■ EXERCISE A
Take the material below and extract the lines from the one with "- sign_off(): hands" through the one with "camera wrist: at", word for word, without pictures.

-------- COLLECTED MATERIAL

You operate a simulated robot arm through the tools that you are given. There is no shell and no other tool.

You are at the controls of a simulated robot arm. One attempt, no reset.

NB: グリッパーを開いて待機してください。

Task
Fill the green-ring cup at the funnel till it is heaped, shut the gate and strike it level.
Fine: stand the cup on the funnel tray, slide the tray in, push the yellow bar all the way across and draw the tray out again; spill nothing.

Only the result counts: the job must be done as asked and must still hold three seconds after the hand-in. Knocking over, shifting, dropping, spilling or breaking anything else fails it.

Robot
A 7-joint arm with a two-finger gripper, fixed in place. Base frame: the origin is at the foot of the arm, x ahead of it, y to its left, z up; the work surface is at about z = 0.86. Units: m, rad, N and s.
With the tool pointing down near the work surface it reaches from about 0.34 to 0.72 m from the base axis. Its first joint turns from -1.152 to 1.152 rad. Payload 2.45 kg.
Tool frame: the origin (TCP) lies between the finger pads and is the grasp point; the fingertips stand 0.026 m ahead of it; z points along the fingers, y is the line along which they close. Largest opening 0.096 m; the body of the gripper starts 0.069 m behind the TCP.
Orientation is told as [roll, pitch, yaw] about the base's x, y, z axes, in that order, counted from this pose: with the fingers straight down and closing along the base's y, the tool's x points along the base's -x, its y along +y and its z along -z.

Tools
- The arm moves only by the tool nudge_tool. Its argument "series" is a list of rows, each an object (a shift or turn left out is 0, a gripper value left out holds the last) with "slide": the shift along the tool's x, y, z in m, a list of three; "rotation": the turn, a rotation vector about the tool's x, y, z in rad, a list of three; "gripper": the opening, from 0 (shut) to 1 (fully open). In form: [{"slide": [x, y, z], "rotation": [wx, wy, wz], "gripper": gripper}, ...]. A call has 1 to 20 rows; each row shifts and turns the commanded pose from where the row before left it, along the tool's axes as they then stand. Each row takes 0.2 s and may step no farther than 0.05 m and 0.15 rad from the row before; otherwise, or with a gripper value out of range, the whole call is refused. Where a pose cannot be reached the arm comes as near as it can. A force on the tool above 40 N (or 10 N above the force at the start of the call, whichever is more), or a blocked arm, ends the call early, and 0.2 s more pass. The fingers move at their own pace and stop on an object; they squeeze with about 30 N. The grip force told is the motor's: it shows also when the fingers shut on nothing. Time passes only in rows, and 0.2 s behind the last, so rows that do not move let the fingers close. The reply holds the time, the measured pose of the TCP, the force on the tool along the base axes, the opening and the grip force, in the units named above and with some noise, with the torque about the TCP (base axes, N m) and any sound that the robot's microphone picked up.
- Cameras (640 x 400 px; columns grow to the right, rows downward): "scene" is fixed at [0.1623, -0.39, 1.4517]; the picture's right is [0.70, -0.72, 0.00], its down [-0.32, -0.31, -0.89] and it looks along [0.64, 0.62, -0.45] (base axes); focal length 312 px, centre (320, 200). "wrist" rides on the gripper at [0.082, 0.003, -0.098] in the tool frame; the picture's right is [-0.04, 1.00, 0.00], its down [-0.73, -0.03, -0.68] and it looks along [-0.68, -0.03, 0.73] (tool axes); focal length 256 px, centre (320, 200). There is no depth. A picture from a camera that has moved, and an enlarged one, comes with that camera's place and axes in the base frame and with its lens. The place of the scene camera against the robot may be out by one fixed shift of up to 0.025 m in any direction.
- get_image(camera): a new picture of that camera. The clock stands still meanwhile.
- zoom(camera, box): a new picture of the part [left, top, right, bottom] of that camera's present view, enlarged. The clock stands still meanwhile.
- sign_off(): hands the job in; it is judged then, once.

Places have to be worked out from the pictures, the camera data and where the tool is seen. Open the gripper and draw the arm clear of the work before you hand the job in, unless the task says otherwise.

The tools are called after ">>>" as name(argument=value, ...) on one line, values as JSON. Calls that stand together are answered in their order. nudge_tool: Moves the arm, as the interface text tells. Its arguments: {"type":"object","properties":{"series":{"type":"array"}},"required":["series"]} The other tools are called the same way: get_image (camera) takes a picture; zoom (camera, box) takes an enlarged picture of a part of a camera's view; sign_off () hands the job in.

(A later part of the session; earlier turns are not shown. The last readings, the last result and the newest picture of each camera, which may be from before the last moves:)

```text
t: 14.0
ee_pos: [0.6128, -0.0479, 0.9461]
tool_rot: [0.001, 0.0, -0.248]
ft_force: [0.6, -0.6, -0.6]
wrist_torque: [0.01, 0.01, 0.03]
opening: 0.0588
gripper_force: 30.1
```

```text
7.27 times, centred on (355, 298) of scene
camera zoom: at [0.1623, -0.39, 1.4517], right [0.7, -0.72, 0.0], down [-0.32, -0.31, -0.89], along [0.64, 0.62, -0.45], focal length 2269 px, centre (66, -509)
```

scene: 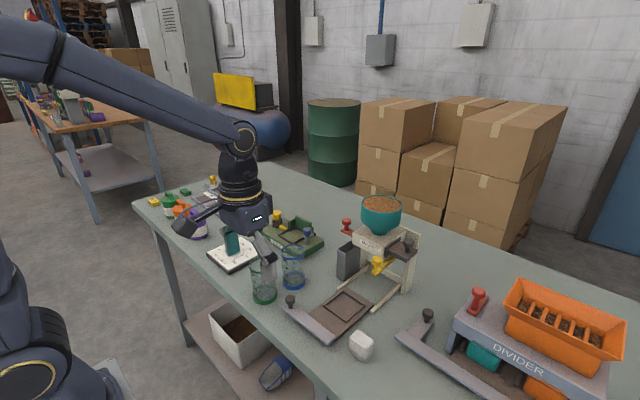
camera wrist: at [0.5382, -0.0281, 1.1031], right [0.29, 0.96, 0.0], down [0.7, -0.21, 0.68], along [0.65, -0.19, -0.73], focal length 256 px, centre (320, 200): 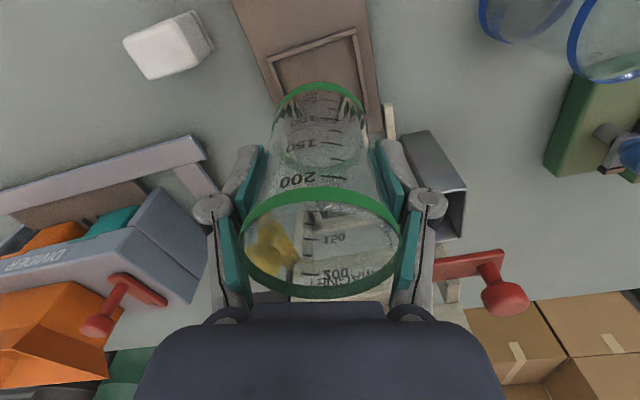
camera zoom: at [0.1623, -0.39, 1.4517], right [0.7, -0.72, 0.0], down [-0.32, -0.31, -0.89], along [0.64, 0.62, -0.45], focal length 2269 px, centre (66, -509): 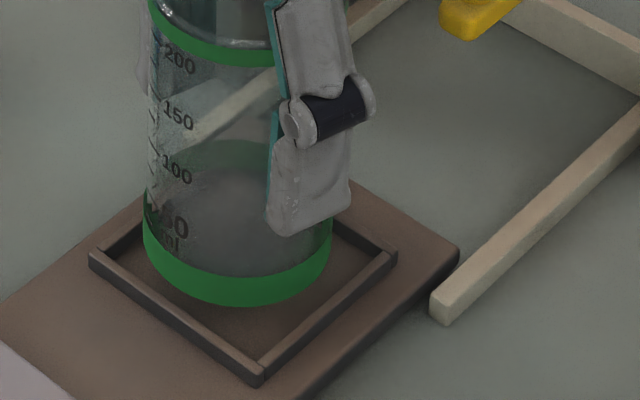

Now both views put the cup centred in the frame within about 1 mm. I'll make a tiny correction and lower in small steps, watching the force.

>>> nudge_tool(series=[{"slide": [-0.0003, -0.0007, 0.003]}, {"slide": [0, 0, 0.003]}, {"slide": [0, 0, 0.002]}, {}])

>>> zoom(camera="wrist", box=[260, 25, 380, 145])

----------------
-------- SELECTED EXTRACT

It made me realize very hard how little I actually understand about economics, politics or how to adress problems in a society, and this is even more true for the average Joe who's never read a book in his life.

Then again, no goverment will have the needs of it's people at heart, so it's a lose-lose situation anyways.

>> No.18188800

>>18188770
yup its p good watchin his plays got me hooked

>> No.18188848

>>18185878
I'm re-reading The Crossing and it's better the second time probably because I'm not constantly waiting for John Grady to show up when he never actually does

>> No.18188853

>>18185878
Just finished Stirner this morning. Reading Yeats collection of potato myths now.

>> No.18188867

>>18188800
you watched his plays?

which ones and where?

>> No.18188868

>>18188797
i see, thanks for the heads up. do you know what i should read next, so that i can explore those questions? i don't know much about philosphy, i just chose the republic because i recognized plato's name, and have thought a lot about what my teacher said about his forms.

>> No.18188870

>>18188725
Heartbreak of Wounded Knee (indian history from 1890 to now)
Encounters at the heart of the world (history of the Mandan people)

----------------

■ EXERCISE B
Please continue the selected extract.

■ TASK OUTPUT A
- sign_off(): hands the job in; it is judged then, once.

Places have to be worked out from the pictures, the camera data and where the tool is seen. Open the gripper and draw the arm clear of the work before you hand the job in, unless the task says otherwise.

The tools are called after ">>>" as name(argument=value, ...) on one line, values as JSON. Calls that stand together are answered in their order. nudge_tool: Moves the arm, as the interface text tells. Its arguments: {"type":"object","properties":{"series":{"type":"array"}},"required":["series"]} The other tools are called the same way: get_image (camera) takes a picture; zoom (camera, box) takes an enlarged picture of a part of a camera's view; sign_off () hands the job in.

(A later part of the session; earlier turns are not shown. The last readings, the last result and the newest picture of each camera, which may be from before the last moves:)

```text
t: 14.0
ee_pos: [0.6128, -0.0479, 0.9461]
tool_rot: [0.001, 0.0, -0.248]
ft_force: [0.6, -0.6, -0.6]
wrist_torque: [0.01, 0.01, 0.03]
opening: 0.0588
gripper_force: 30.1
```

```text
7.27 times, centred on (355, 298) of scene
camera zoom: at [0.1623, -0.39, 1.4517], right [0.7, -0.72, 0.0], down [-0.32, -0.31, -0.89], along [0.64, 0.62, -0.45], focal length 2269 px, centre (66, -509)
```

scene: 
camera wrist: at [0.5382, -0.0281, 1.1031], right [0.29, 0.96, 0.0], down [0.7, -0.21, 0.68], along [0.65, -0.19, -0.73], focal length 256 px, centre (320, 200): 

■ TASK OUTPUT B
A good year to die: the story of the great sioux war

Some other ones I liked if your interested
Blood and Thunder (technically about folk hero Kit Carson but has a lot of stuff on the Navajo)
Blood Moon (really interesting book about the Ross vs Ridge blood feud that flavored up in the Cherokee nation before the Civil war
Empire of the Summer Moon (about the subjugation of the Comanches

>> No.18188881

>>18188870
This is a great list.
Saved.

Thank you.

>> No.18188886

>>18188881
Np thank you for being interested anon. American Indian history is interesting as fuck

>> No.18188888

>>18188870
Interesting. I want to read more about Native Americans. What would you say is the most historically accurate book about them? Right now, I have the Ohlone Way on my list

>> No.18188931

>>18188888
Tbh it's pretty fuckin hard to give a recommendation like that. There are like 570 federally recognized tribes in the us and who knows how many that have been destroyed over the years. Many don't have concrete surviving histories and much of the history we have of them is written by the people who killed them.
I would recommend picking a tribe or region you're interested in and then picking up a book about that.
Or you could start with the new England stuff. King Phillips war is a super important bit of American history that nobody knows about. For that check out Mayflower or The Name of War ( the second is a lot denser)

>> No.18188952

>>18188931
OK let me specify more. I am primarily looking for a book on how Native Americans interacted with nature, their folklore, and spiritual aspects. If I had to pick a tribe, I would take the ones in the pacific northwest

>> No.18188984

>>18185878
2666, found the first part really great, struggling to get into the Fate section. Gonna keep at it, though.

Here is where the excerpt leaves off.